Présentement, les linguistes cultivent avec beaucoup d’ardeur la physiologie des sons et sont arrivés avec raison à se convaincre que les lois de la permutation des sons dépend au moins autant de motifs psychologiques que de motifs physiologiques. Mais ces questions sont encore si débattues qu’on ne peut pas s’en servir pour notre objet. — Il y a à prendre dans l’étude de la formation des mots. Sur ce point, on est arrivé à reconnaître quelques faits fondamentaux. La formation des mots à l’aide d’éléments originairement différents, leur fusion plus ou moins intime pour exprimer de nouvelles idées supposent le jeu de forces psychiques dont on peut étudier la nature par leurs manifestations. À cet égard, la langue des peuples sauvages promet peut-être aux psychologues une plus riche moisson que les langues civilisées, dont l’organisation a des milliers d’années de date. On peut du moins l’inférer des observations importantes qui se trouvent dans les Etymologische Forschungen et autres ouvrages de Pott.
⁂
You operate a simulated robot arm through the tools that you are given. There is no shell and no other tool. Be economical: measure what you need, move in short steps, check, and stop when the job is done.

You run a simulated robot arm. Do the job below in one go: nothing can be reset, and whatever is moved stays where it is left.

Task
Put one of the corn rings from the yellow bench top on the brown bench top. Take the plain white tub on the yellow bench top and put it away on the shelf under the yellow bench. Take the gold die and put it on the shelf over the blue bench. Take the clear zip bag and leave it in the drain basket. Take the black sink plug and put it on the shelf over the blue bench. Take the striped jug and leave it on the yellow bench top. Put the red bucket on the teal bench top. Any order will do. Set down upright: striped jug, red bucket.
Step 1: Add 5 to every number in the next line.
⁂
Après avoir indiqué rapidement ce que la psychologie peut tirer de l’étude des syntaxes, M. Wundt indique pour terminer l’étude des changements de signification, pour laquelle il y a de si riches matériaux amassés dans le domaine des langues indo-germaniques. Il est clair que l’histoire du langage a ici une valeur psychologique immédiate. Celui qui suit l’histoire d’un mot pendant les milliers d’années de son existence a fait, par là même, l’histoire d’une idée. On pourrait en citer plusieurs exemples, et l’on peut croire qu’avec les matériaux accumulés un travail, même de seconde main, serait utile. Quelle riche matière fournirait un ouvrage comme la Griechische Etymologie de Curtius pour le grec, et le Wörterbuch de Grimm pour l’allemand !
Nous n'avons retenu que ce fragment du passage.